Sebagaimana seorang guru yang mengajari seorang anak menulis, ketika si anak sudah menyelesaikan satu baris, ia menulis satu baris lagi dan menunjukkan hasilnya kepada gurunya. Di matanya, semua tulisan anak itu salah dan jelek, namun dengan bahasa yang ramah dan menyenangkan hati sang anak, ia berkata: “Bagus sekali. Tulisanmu sangat luar biasa. Selamat, selamat. Tapi kenapa kamu tidak menulis huruf ini dengan baik. Ini seharusnya ditulis begini, dan huruf ini seharusnya juga begini.” Sang guru menjelaskan huruf-huruf yang salah dan mengajarinya bagaimana seharusnya ia menulis. Selebihnya, sang guru memuji anak itu sehingga hati si anak tidak menjauh darinya dan jiwa anak yang lemah menjadi kuat dengan perbuatan baik sang guru, secara bertahap mereka terus diajari dengan cara tersebut.

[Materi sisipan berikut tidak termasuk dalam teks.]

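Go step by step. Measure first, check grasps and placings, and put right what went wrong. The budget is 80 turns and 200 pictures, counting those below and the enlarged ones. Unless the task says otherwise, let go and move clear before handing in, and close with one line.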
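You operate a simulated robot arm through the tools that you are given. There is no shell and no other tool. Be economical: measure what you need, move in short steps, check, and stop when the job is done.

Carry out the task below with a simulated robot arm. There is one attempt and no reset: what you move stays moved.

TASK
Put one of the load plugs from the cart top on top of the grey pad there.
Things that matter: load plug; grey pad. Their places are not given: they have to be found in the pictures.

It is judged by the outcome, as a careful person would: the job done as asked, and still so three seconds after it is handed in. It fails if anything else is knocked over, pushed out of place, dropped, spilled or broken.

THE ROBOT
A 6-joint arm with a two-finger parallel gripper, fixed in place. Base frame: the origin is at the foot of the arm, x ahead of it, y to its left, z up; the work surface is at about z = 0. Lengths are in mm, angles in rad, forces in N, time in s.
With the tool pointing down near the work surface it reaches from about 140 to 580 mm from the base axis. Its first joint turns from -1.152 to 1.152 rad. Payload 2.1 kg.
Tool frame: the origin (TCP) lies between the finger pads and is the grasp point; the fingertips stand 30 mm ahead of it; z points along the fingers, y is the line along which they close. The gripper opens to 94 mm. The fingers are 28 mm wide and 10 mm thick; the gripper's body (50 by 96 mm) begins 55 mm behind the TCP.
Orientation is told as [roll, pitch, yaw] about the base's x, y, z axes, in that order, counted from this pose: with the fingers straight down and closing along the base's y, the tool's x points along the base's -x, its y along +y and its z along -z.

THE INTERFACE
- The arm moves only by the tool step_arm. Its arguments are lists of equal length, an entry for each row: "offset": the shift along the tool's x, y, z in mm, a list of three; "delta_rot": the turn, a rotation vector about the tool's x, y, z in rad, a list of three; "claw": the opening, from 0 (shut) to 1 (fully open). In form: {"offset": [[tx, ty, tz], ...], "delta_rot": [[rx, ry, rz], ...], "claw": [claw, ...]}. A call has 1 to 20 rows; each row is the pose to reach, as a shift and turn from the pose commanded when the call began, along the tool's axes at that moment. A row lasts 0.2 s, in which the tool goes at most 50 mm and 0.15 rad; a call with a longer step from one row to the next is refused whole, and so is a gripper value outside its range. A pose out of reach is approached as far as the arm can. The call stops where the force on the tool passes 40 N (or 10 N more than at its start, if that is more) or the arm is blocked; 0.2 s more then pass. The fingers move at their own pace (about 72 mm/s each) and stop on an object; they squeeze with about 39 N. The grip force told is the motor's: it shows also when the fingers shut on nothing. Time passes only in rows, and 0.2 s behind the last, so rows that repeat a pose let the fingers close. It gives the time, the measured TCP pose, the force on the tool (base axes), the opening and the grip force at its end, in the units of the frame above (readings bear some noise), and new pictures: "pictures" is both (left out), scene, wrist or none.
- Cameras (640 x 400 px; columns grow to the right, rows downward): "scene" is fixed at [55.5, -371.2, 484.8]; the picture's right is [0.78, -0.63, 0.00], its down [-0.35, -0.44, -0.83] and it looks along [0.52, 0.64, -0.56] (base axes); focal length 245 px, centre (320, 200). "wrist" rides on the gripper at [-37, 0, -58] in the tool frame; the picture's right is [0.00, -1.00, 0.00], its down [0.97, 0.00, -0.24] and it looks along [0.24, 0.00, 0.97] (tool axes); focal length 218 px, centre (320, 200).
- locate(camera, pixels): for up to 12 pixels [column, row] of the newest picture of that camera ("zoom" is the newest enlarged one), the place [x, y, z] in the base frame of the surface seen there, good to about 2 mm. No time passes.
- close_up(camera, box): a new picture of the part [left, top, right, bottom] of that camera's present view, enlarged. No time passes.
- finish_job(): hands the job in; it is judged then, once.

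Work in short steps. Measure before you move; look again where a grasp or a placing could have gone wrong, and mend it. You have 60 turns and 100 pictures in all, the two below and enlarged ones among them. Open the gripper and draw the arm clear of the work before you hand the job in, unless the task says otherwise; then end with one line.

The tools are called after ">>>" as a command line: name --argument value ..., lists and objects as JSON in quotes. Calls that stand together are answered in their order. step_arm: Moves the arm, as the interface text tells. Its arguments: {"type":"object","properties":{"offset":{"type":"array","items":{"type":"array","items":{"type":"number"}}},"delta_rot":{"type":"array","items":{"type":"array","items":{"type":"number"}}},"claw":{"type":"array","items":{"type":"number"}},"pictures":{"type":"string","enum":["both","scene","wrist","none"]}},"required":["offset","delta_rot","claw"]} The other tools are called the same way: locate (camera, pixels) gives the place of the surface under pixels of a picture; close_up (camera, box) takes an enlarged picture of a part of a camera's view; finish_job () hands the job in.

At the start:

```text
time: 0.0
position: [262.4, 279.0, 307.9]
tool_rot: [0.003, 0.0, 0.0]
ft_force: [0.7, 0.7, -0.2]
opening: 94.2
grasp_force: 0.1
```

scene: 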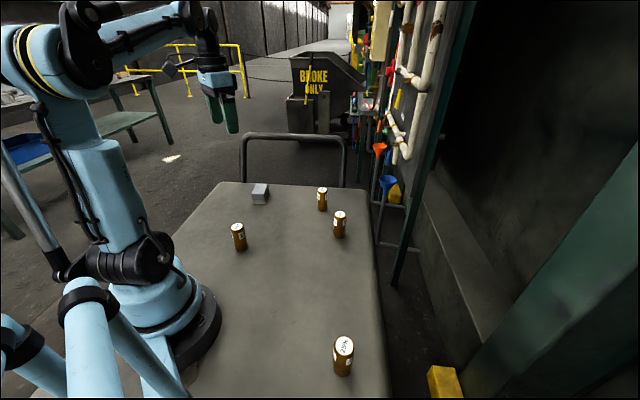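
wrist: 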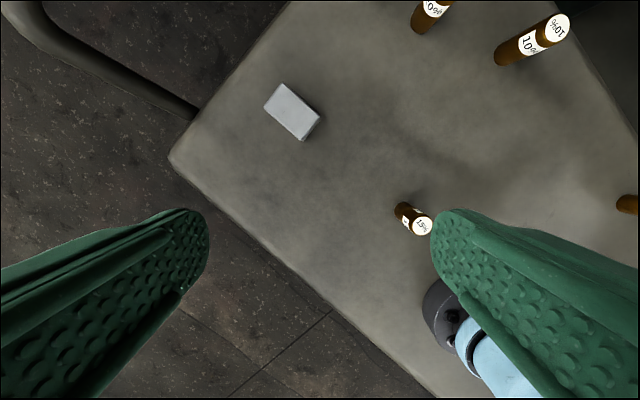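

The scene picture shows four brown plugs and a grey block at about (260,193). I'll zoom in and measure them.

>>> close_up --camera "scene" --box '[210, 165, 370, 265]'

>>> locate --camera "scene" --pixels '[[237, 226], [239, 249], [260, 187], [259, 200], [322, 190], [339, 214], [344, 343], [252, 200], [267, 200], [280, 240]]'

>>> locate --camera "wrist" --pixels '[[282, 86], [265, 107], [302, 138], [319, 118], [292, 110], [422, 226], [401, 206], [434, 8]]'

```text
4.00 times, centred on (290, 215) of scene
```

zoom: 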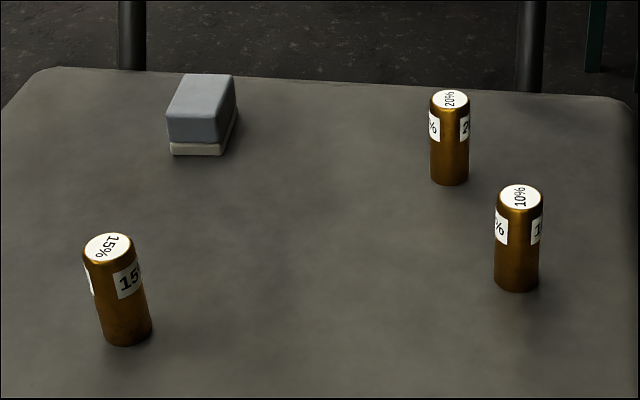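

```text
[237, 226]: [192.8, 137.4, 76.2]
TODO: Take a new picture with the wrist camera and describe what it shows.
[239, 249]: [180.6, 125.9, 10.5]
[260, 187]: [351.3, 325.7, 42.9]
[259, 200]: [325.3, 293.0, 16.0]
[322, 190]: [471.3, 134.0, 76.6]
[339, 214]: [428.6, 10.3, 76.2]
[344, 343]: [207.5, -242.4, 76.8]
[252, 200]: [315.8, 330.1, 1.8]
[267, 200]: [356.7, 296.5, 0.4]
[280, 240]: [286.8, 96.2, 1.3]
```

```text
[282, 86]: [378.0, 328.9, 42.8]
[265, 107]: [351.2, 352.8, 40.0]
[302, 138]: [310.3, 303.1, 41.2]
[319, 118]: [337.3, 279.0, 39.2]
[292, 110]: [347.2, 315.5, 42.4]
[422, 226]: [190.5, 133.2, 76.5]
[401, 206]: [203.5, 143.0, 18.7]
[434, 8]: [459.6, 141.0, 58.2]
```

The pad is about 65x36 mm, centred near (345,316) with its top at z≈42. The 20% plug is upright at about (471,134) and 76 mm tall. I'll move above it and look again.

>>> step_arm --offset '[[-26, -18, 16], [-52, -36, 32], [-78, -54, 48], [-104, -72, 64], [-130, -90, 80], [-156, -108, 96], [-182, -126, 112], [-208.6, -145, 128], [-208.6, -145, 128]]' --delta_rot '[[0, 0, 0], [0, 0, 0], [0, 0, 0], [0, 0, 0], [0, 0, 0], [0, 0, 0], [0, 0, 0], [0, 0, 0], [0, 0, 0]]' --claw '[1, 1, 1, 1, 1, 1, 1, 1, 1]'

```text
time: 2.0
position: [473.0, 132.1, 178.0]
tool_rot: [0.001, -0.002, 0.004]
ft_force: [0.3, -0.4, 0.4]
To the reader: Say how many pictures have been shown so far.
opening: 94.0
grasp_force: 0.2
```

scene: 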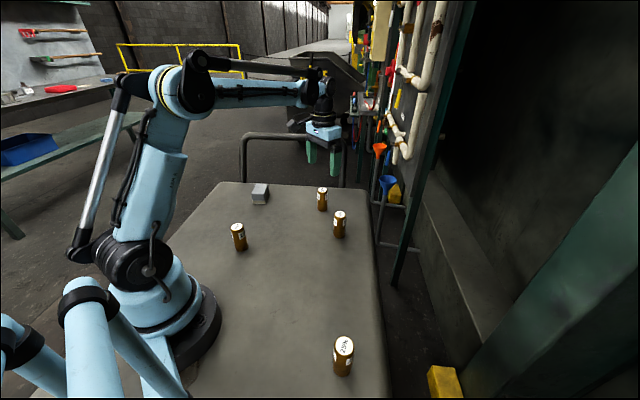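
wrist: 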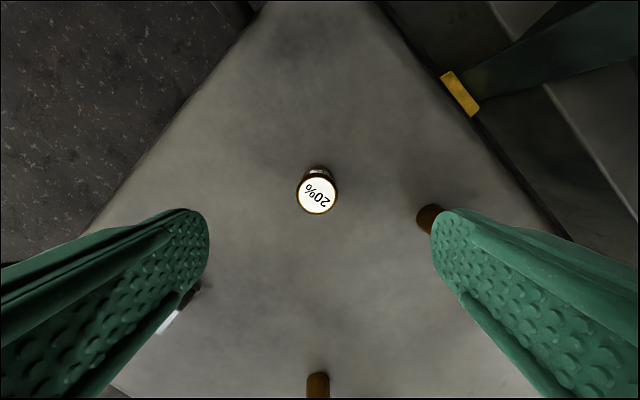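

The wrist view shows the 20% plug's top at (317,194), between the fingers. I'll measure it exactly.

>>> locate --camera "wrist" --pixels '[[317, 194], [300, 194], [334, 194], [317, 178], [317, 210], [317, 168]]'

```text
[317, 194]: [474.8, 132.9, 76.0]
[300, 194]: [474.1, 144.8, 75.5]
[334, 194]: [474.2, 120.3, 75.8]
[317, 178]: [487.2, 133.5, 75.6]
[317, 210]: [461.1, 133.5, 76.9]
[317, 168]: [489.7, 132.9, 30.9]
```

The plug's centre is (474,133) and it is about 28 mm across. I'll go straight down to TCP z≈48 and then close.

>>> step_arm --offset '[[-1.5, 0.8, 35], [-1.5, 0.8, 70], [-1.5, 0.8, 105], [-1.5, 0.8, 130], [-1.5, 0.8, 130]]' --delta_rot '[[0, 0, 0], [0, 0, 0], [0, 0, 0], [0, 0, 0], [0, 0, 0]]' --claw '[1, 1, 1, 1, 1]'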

Kita berharap semoga Allah menganugerahkan kemudahan pada sang Amir untuk meraih cita-citanya dan semua rencana hatinya. Semoga ia mendapatkan anugerah yang baik, yang tak pernah terbesit dalam benaknya dan tidak diketahuinya, sehingga jiwa sang raja bisa condong padanya. Kami berharap itu menjadi nyata. Karena di saat dia melihat anugerah dan mampu menggapainya, ia akan memandang malu pada segala cita-cita dan kesenangan sebelumnya. Sebagaimana pemberian ini, langkah dan nikmat ini bisa menentramkan jiwaku. Lantas bagaimana mungkin aku mengharapkan segala kesenangan itu? Demikianlah, semoga raja akan merasa malu. Itulah yang disebut dengan berkah, sesuatu yang tidak pernah terbesit dalam pikiran manusia dan terlintas dalam benaknya, karena setiap apa yang berkelebat dalam benak manusia hanya mengikuti kadar semangat dan kemampuannya saja. Sementara berkah dari Allah mengikuti kadar kemampuan-Nya. Oleh sebab itu, berkah adalah hak prerogratif Allah. Bukan milik dugaan dan cita-cita manusia. Sebagaimana dilansir dalam sebuah hadis Qudsi:

“Bagi hamba-hamba-Ku yang saleh, telah Aku sediakan kenikmatan surga yang belum pernah dilihat mata, didengar telinga dan terlintas di hati manusia.”

Rumi berkata:

“Pemberian yang kamu harapkan dariku masih bisa dilihat oleh mata, didengar oleh telinga, dan digambarkan dalam hati. Tapi anugerah Allah telah melampaui semua batasan itu.”